■ **Stated task 1**
Return the lines from the one that contains "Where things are" through the one that contains "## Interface", both included, exactly as written and with nothing added.

Start of Data lines

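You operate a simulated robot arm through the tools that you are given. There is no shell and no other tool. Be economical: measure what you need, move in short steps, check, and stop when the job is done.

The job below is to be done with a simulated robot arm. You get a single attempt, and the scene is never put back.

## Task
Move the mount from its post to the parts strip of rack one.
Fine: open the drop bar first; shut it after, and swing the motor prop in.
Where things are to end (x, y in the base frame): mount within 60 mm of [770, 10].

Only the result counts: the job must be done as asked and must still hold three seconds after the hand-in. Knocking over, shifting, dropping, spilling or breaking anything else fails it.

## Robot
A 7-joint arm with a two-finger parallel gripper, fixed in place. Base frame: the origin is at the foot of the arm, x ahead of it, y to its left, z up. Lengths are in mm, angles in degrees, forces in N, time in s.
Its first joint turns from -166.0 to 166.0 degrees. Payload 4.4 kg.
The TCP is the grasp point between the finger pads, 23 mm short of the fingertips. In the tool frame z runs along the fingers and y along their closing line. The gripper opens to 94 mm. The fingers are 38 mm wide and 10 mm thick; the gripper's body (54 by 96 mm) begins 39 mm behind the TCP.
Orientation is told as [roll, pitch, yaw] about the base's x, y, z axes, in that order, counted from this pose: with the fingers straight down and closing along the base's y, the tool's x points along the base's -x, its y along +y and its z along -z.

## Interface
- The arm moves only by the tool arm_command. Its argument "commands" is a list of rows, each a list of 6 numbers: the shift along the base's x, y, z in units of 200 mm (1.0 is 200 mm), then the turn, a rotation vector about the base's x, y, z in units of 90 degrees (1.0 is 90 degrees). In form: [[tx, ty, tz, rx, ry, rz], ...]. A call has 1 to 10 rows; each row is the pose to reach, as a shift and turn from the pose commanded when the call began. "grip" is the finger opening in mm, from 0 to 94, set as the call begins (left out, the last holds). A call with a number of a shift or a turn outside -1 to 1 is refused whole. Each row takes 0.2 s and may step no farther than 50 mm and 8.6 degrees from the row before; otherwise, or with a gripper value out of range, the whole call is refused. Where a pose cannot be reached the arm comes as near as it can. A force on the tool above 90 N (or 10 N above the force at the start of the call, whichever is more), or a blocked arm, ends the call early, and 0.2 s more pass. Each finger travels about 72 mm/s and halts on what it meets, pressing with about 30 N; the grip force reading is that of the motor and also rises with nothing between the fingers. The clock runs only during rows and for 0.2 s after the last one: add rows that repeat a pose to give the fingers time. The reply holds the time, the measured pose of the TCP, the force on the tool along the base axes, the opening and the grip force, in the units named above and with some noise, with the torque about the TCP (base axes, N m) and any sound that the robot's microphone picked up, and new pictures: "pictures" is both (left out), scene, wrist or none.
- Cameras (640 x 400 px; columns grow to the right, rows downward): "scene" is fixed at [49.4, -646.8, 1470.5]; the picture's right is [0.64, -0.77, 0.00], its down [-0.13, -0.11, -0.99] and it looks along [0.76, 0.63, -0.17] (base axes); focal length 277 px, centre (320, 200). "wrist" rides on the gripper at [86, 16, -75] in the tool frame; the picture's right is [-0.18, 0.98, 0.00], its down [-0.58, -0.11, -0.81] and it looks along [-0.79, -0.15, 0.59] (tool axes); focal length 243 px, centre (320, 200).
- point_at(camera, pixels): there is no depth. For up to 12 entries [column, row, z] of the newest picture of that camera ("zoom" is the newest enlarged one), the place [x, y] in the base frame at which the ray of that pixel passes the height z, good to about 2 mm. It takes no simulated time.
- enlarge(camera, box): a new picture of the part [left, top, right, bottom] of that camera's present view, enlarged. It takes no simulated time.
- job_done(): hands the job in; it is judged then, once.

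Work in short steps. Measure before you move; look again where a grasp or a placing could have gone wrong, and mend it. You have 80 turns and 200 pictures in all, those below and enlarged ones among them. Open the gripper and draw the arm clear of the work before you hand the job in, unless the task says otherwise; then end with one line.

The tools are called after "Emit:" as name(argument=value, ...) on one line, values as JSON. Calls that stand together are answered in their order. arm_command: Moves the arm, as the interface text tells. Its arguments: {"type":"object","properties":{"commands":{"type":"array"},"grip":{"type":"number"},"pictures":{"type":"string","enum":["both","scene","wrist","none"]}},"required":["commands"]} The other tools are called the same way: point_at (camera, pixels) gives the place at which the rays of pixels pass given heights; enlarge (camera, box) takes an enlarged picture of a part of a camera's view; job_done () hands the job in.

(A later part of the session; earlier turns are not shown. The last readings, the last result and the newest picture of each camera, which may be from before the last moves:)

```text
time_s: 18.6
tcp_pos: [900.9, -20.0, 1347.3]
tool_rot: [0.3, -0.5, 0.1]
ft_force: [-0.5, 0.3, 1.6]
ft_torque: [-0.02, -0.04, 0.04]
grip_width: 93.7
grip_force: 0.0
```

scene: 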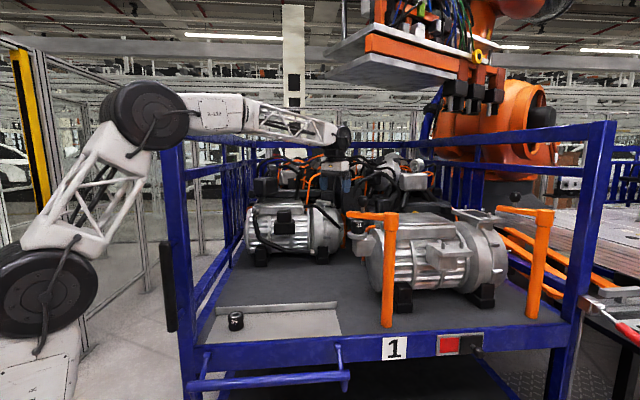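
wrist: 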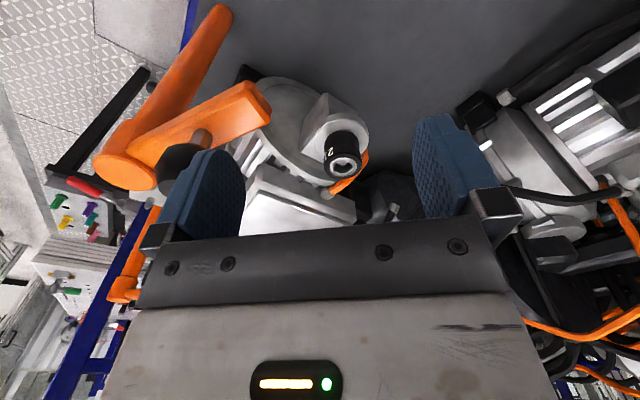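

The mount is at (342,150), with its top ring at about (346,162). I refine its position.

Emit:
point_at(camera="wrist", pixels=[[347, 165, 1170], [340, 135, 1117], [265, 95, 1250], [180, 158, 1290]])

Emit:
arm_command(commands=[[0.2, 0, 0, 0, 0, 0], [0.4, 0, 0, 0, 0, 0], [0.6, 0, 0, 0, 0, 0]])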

End of Data lines
Start of Supplied passage

Lo que podría llamarse la “ley de hierro de los partidos” implica que éstos, cuando están en la oposición, defienden y pugnan por la democracia, pues ésta les beneficia, pues garantiza que se les respete sus derechos básicos (incluyendo su misma existencia), y mantiene la puerta abierta de acceso al poder. En cambio, esos mismos partidos cuando forman gobierno, ven con recelo la misma dinámica democrática (pese a mantener su exaltación en el discurso), pues les pone límites, genera contrapesos, y ayuda a sus opositores. De ahí que sea frecuente ver a partidos empeñados en la democratización cuando son opositores, y desmontar tantos contrapesos como pueden desde el poder. Para los partidos, la democracia es un medio para acceder al poder, pero no un fin en sí mismo. Y sabemos que la democracia no termina por funcionar adecuadamente si sus protagonistas (los partidos, políticos pero también ciudadanos) no tienen un compromiso claro con la democracia.

Cuando los partidos se ajustan a las reglas democráticas normalmente se debe a que no pueden hacer otra cosa, no es tanto porque tengan un espíritu genuinamente democrático. De ahí que las democracias exigen un mínimo de equilibrio de poder entre las diversas fuerzas políticas; es justo cuando una de ellas predomina claramente, que entra en riesgo el arreglo democrático.

En México hemos visto que los partidos se comportan democrático o no según les conviene, o bien orillados por las circunstancias. El PRI, al ir disminuyendo su legitimidad, se vio obligado a ir abriendo el sistema político, hasta poner en riesgo su hegemonía, y su poder. Pero cuando puede, incurre de nuevo en atropellos a la democracia (como claramente ocurrió en 2012, y en Edomex, en 2017). Y otros partidos, así naveguen con la bandera democrática, cuando desde el poder ésta no les conviene, atentan contra ella. Lo vimos con el PAN, tanto con el desafuero a López Obrador en 2005, como la falta de transparencia electoral en 2006; aquello que exigía desde la oposición (voto por voto), lo obstruyó desde el poder.

End of Supplied passage

■ **Stated task 2**
Give the continuation of the supplied passage.

■ **Expected output 1**
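Where things are to end (x, y in the base frame): mount within 60 mm of [770, 10].

Only the result counts: the job must be done as asked and must still hold three seconds after the hand-in. Knocking over, shifting, dropping, spilling or breaking anything else fails it.

## Robot
A 7-joint arm with a two-finger parallel gripper, fixed in place. Base frame: the origin is at the foot of the arm, x ahead of it, y to its left, z up. Lengths are in mm, angles in degrees, forces in N, time in s.
Its first joint turns from -166.0 to 166.0 degrees. Payload 4.4 kg.
The TCP is the grasp point between the finger pads, 23 mm short of the fingertips. In the tool frame z runs along the fingers and y along their closing line. The gripper opens to 94 mm. The fingers are 38 mm wide and 10 mm thick; the gripper's body (54 by 96 mm) begins 39 mm behind the TCP.
Orientation is told as [roll, pitch, yaw] about the base's x, y, z axes, in that order, counted from this pose: with the fingers straight down and closing along the base's y, the tool's x points along the base's -x, its y along +y and its z along -z.

## Interface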

■ **Expected output 2**
Actualmente entre los dos grandes bandos producto de la polarización, no hay debate racional y sensato, sino acusaciones mutuas, con o sin fundamento, y el intercambio de ideas (e insultos). Es más un diálogo de sordos que un debate civilizado. Parte de ese pleito consiste en que cada bando descalifica como antidemócrata al contrario, a veces con algún sustento, pero no siempre. Respecto a Amlo y sus seguidores, muchos analistas temían que desde el poder no sería propiamente un demócrata a partir de la descalificación que hacía de “sus” instituciones (las de la mafia), y que no aceptaba los resultados de la democracia cuando no le favorecían. Decían que de contar con amplias mayorías legislativas – como las obtuvo -, las usaría para minar en lo posible los contrapesos democráticos, favorecer desde el poder a su partido y subordinar a las instituciones autónomas y órganos de control público. ¿Qué tanto dicha prospección se ha cumplido? Pues en buena parte, cuando vemos cómo casi todos los cargos para otros poderes (la Corte), instituciones autónomas y órganos de control son gente cercana y leal al presidente, ya ni si quiera bajo las cuotas de partido (pues con la mayoría que dispone Amlo no es necesario repartir el pastel entre varios). Todo lo cual mina la autonomía y los contrapesos de la democracia. Con el INE el Comité Técnico Evaluador representó un freno, pues hacerlo a un lado hubiera generado un elevado costo político. Y se ha denunciado cómo los programas sociales están emparentados con el partido oficial, y podrán ser utilizados electoralmente (una investigación recomendable sobre ello es el de Rafael Hernández Estrada, Servidores de la Nación, 2019).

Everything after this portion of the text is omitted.